How to show the free product of two hyperbolic groups is still a hyperbolic group?

Question

I saw from a paper which claimed that this is a easy consequence from the definitions, but I can't give a proof of it just by the definitions. So could you give me some ideas? Thanks!

Answer 1

Hint 1: Let $S_1$ (resp. $S_2$) be a finite generating set of a hyperbolic group $G_1$ (resp. $G_2$). Then $S_1 \cup S_2$ generates $G_1 \ast G_2$. Moreover, given some $g \in G_1 \ast G_2$, every geodesic between $1$ and $g$ can be written as a sequence of elements $$1, \ s_1^1, \ldots, \ s_1^1 \cdots s_{n_1}^1, \ldots, \ s_1^1 \cdots s_{n_1}^1 \cdots s_1^k \cdots s_{n_k}^k,$$ where, if we set $s^i = s_1^i \cdots s_{n_i}^i$, then $g=s^1 \cdots s^k$ is an alternating word in $G_1$ and $G_2$ and, for every $1 \leq i \leq k$, the path $$1, \ s^i_1, \ldots, \ s^i_1 \cdots s^i_{n_i}$$ defines a geodesic in the Cayley graph of $G_1$ or $G_2$ with respect to the generating set $S_1$ or $S_2$ (depending on whether $s^i \in G_1$ or $s^i \in G_2$).

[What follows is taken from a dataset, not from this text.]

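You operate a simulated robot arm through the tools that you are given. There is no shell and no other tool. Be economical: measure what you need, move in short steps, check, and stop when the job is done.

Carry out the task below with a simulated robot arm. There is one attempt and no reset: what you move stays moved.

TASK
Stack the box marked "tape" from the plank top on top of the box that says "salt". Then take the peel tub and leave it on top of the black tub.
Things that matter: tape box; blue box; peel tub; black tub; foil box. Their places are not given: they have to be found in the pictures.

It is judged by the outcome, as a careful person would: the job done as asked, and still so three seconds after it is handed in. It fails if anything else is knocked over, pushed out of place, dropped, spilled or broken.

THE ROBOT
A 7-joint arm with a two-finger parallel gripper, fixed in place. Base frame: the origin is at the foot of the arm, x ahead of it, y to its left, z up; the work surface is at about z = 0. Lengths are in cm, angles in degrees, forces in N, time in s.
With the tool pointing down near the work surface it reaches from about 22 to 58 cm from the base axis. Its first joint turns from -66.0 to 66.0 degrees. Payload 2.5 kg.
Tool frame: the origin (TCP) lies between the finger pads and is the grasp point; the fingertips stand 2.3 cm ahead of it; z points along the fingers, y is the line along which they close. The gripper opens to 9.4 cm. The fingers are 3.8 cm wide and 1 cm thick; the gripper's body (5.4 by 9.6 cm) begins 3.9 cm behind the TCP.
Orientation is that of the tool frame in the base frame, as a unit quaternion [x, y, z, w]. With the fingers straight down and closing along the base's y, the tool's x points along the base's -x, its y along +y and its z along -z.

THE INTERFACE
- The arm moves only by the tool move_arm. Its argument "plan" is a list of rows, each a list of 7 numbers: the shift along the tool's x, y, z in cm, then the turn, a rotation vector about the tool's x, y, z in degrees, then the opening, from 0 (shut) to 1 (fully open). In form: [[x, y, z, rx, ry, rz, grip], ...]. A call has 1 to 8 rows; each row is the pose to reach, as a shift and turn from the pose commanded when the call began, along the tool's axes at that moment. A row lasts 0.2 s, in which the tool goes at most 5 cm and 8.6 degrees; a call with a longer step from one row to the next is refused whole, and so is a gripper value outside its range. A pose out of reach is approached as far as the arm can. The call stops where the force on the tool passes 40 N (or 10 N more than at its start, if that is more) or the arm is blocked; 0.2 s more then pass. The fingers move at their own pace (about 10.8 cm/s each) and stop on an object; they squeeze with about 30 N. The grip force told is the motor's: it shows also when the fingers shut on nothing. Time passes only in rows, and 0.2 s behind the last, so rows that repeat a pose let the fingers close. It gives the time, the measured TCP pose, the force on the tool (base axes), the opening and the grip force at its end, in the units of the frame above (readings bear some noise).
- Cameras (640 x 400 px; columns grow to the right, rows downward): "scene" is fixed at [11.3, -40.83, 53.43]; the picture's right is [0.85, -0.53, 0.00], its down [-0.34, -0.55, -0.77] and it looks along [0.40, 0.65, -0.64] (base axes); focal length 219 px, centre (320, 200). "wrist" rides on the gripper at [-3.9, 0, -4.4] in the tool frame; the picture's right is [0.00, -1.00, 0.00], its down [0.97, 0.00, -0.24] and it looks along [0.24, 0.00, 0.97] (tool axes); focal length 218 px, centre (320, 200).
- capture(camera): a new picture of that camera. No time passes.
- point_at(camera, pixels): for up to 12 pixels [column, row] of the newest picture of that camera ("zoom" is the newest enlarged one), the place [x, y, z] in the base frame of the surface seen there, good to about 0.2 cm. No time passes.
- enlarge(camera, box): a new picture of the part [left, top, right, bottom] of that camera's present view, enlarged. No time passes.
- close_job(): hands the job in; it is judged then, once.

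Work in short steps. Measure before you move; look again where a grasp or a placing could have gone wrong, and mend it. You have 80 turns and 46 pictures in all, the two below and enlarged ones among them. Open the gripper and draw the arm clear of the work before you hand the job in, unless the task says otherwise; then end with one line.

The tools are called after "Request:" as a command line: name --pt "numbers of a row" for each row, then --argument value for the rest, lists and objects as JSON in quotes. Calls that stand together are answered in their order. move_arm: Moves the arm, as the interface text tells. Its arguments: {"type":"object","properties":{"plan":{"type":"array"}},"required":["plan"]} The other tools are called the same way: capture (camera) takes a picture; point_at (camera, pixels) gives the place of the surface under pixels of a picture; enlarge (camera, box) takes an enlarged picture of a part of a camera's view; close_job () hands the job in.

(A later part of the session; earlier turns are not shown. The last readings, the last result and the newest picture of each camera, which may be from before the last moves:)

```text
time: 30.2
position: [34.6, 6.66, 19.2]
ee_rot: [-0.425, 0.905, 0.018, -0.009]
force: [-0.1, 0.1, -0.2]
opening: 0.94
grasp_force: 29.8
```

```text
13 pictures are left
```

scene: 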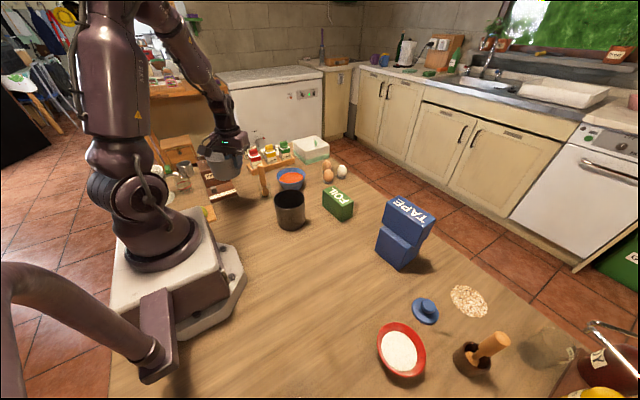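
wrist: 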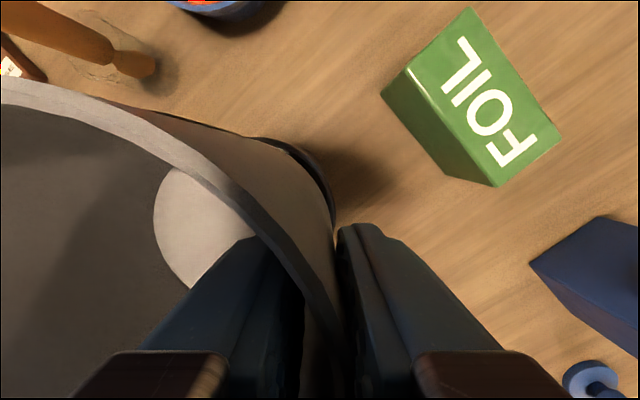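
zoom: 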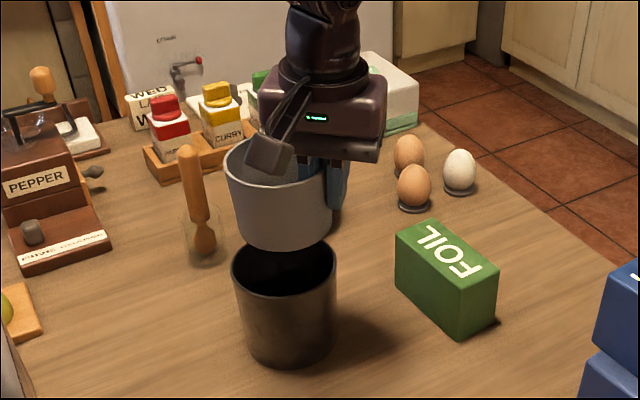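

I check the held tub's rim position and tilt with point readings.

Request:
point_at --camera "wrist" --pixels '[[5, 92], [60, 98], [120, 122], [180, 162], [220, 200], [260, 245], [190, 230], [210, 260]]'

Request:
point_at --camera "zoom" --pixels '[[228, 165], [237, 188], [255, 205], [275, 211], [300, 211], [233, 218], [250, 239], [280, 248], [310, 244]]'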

Hint 2: Let $\Delta$ be a geodesic triangle. Say that $1,g,h$ are the three corners of $\Delta$. Written $g$ and $h$ as alternating words, let $p$ denote their maximal common prefix. Then, using the previous description of the geodesics, notice that $p$ belongs to the three sides of $\Delta$.